Transcripts of simulated robot work:

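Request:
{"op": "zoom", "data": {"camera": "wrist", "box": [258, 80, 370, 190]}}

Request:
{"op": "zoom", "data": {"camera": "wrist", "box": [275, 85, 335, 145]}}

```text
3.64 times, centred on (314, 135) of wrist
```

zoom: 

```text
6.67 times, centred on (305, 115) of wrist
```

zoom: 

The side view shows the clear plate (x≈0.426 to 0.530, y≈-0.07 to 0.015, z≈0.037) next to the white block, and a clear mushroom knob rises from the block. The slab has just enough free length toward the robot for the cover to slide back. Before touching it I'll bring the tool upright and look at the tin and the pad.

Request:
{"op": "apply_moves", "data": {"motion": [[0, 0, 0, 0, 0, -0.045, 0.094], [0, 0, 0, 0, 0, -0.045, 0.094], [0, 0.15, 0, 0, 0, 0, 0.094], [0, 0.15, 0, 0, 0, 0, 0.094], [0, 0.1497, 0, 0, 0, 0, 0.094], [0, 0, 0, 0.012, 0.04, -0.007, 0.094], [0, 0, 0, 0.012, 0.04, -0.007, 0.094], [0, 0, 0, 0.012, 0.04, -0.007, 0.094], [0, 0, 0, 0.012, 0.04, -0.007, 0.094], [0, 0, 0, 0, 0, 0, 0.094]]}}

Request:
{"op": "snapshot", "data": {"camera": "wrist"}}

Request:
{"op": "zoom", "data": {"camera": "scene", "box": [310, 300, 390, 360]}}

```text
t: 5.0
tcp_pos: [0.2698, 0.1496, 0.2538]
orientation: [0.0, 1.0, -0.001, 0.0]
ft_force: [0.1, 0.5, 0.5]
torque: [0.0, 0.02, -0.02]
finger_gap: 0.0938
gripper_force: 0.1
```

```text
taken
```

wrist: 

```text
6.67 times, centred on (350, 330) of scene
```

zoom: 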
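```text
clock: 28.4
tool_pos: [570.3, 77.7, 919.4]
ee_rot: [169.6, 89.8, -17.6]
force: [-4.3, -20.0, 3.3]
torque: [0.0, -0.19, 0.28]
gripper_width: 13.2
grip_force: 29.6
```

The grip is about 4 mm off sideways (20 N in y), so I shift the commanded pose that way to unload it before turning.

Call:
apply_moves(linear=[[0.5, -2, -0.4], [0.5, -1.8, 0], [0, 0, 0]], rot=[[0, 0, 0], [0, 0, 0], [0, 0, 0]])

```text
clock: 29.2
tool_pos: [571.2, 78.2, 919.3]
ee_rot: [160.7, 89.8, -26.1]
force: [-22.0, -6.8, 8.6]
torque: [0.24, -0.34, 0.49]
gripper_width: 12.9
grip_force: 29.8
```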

§ **PASSAGE SHOWN**:
Fluffy, bouncy, soft, sweet, melt-in-your-mouth treats, these eggless orange marshmallows are fairly easy to make. Don’t fear – all the tips are right here! This post is loaded with info but if you want to skip it, just hit the jump to recipe button above.
Table of contents
Why make marshmallows at home?
Though it sounds cliché, homemade marshmallows really are so much better than store-bought. Try making them at home and you’ll never want to buy them again.
- They’re softer and fluffier
- They melt in your mouth
- They’re a lot of fun to make
- So much natural flavour
- They make a wonderful gift for the festive season – get the gift tag.
- So much natural flavour
- They toast and melt perfectly
What’s more, you know exactly what is in them and you can choose how big you want to make them. Eat them straight from the jar, add them to hot chocolate or, if you really want to be good to yourself, toast them!

§ **EXERCISE INSTRUCTIONS**:
1. Pull out the sentences of the passage shown that run from "Table of contents" through "the gift tag." and give them unchanged.
2. Produce the text that comes next in the passage shown.

§ **EXERCISE RESPONSES**:
1.
Table of contents
Why make marshmallows at home?
Though it sounds cliché, homemade marshmallows really are so much better than store-bought. Try making them at home and you’ll never want to buy them again.
- They’re softer and fluffier
- They melt in your mouth
- They’re a lot of fun to make
- So much natural flavour
- They make a wonderful gift for the festive season – get the gift tag.

2.
These orange marshmallows can also be adjusted to other flavours easily – see more about that below.
Ingredients in homemade orange marshmallows
Marshmallows don’t use a lot of ingredients and you should have most in the pantry right now.
Click here for ingredient quantities.
- Orange juice: Orange marshmallows start with orange juice. You can use freshly squeezed or bottle OJ but I suggest using real orange juice not concentrate. You can even use blood oranges or tangerines when in season.
- Orange zest: You don’t absolutely need orange zest but I do highly recommend it. The zest has a lot of intense orange flavour and works beautifully in these marshmallows.
- Water: Part of the liquid in the recipe is made up with water. We’ve all got that right?!!
- Sugar: You’ll need two types of sugar – white granulated and icing (powdered) sugar. Granulated in the marshmallows and icing sugar to coat them.
- Glucose: You can use glucose or light corn syrup and while you could skip it, I suggest using it, especially if you haven’t made marshmallows before. More on that below.
- Gelatine powder: I prefer measuring the gelatine out in spoons so you know you have exactly the right amount.
- Vanilla extract: You just need a little vanilla as it enriches and balances the flavour. Don’t use essence though which is a synthetic flavouring as opposed to natural vanilla extract.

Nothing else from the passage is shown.